L’inchiesta che riguarda il governatore della Basilicata è l’ennesimo schiaffo al partito e il crollo di un feudo familiare che da anni governa la regione

Il governatore della regione Basilicata, Marcello Pittella del Pd, è tra i destinatari dell'ordinanza di misure cautelare (arresti dimiciliari nel suo caso) eseguita venerdì 6 luglio 2018 dalla Guardia di finanza di Matera. L'inchiesta riguarda nomine e concorsi nella sanità lucana. 

Il sistema sanitario regionale - secondo Pietro Argentino, procuratore capo di Matera - è stato piegato a "interessi privatistici e logiche clientelari".

Marcello Pittella è fratello di Gianni, neo senatore del Pd e a lungo volto italiano del Pd e della Basilicata a Bruxelles.
Entrambi i fratelli sono considerati dei recordman di preferenze nella regione, anche se già alle ultime elezioni politiche qualcosa si è incrinato. L’ex europarlamentare ha fallito la sfida dell’uninominale nella sua regione, per essere poi eletto con il sistema blindato del proporzionale in Campania.

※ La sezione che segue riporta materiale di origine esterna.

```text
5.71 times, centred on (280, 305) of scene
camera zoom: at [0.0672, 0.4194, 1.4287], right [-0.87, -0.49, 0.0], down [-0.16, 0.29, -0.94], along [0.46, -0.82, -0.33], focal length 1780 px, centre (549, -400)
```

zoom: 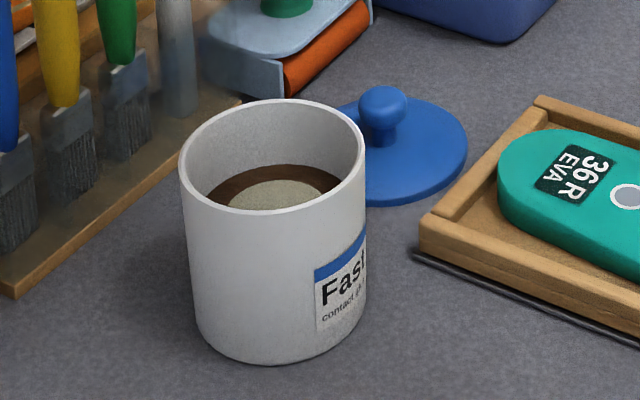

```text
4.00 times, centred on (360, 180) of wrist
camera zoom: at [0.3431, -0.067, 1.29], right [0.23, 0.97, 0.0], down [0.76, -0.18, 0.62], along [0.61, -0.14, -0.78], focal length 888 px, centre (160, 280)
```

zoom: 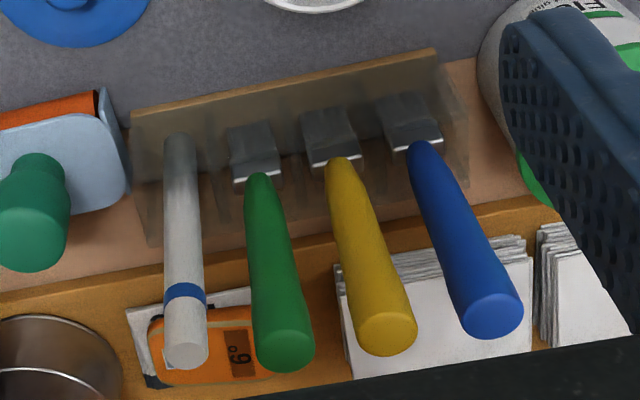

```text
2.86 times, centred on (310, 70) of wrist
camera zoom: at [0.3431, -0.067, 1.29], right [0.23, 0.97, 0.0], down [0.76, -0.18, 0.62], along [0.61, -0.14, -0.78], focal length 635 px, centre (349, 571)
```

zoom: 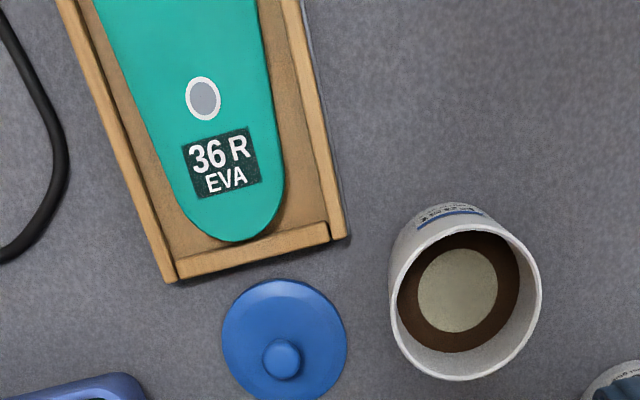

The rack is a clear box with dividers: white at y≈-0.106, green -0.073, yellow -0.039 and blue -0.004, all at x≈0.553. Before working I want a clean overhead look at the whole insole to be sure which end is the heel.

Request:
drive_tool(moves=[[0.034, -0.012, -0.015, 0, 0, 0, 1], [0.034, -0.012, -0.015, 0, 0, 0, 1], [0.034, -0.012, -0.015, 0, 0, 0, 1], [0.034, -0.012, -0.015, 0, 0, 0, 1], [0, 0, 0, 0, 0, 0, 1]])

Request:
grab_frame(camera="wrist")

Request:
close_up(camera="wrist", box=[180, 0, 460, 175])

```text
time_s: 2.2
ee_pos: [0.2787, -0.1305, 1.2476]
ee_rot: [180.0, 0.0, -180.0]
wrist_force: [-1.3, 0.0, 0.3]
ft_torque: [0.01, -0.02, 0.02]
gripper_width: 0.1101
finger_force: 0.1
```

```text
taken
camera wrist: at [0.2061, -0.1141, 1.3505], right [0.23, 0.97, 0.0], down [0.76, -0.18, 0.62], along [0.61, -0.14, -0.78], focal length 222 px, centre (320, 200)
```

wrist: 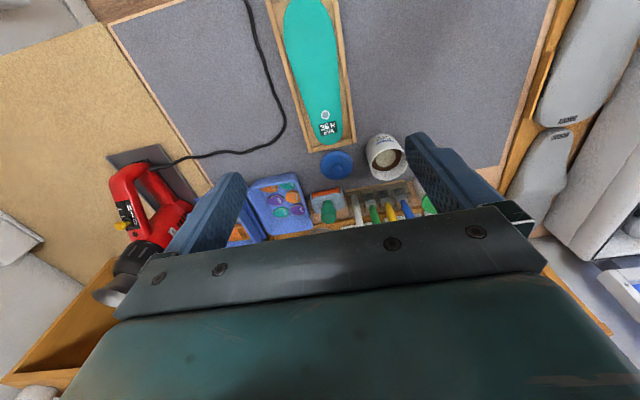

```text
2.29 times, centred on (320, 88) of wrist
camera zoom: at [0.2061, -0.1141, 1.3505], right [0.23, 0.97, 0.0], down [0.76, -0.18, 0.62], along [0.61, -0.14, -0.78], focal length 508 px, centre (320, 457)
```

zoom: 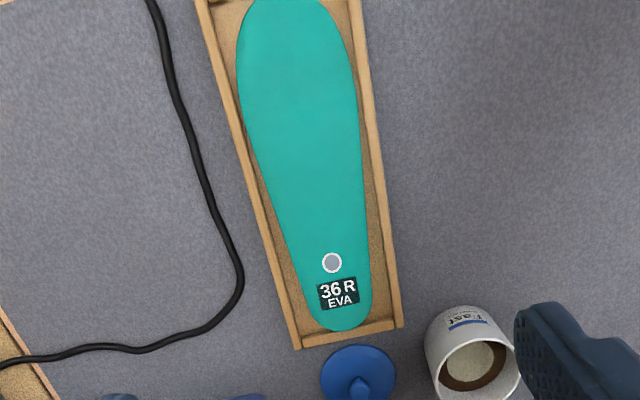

Il Pd nella regione è azzerato e tutti i pezzi che contano e contavano sono passati con Leu, come Roberto Speranza, Vito De Filippo (anche lui citato nelle carte dell’inchiesta lucana), Filippo Bubbico. Riducendo il Pd ad un lumicino e senza una classe politica adeguata alle nuove sfide.

Insomma, la Basilicata in questo momento rappresenta l’ennesima fotografia di un Pd in crisi, incapace di vedere davanti a sé le nuove sfide e scegliere gli strumenti giusti per aggiustare quello che andrebbe raddrizzato. Così la politica nazionale come il sistema lucano finisce per rimanere ostaggio sempre degli stessi gruppi politici che negli anni stratificano relazioni, ma lasciano poco spazio alle “facce e idee nuove” invocate da Pier Luigi Bersani qualche giorno fa.

L’inchiesta della Procura di Matera relativa a presunte manipolazioni di concorsi in sanità che ha condotto agli arresti domiciliari Pittella e altre 30 persone per molti versi ricorda lo schiaffo che Mafia Capitale ha impresso al Pd romano.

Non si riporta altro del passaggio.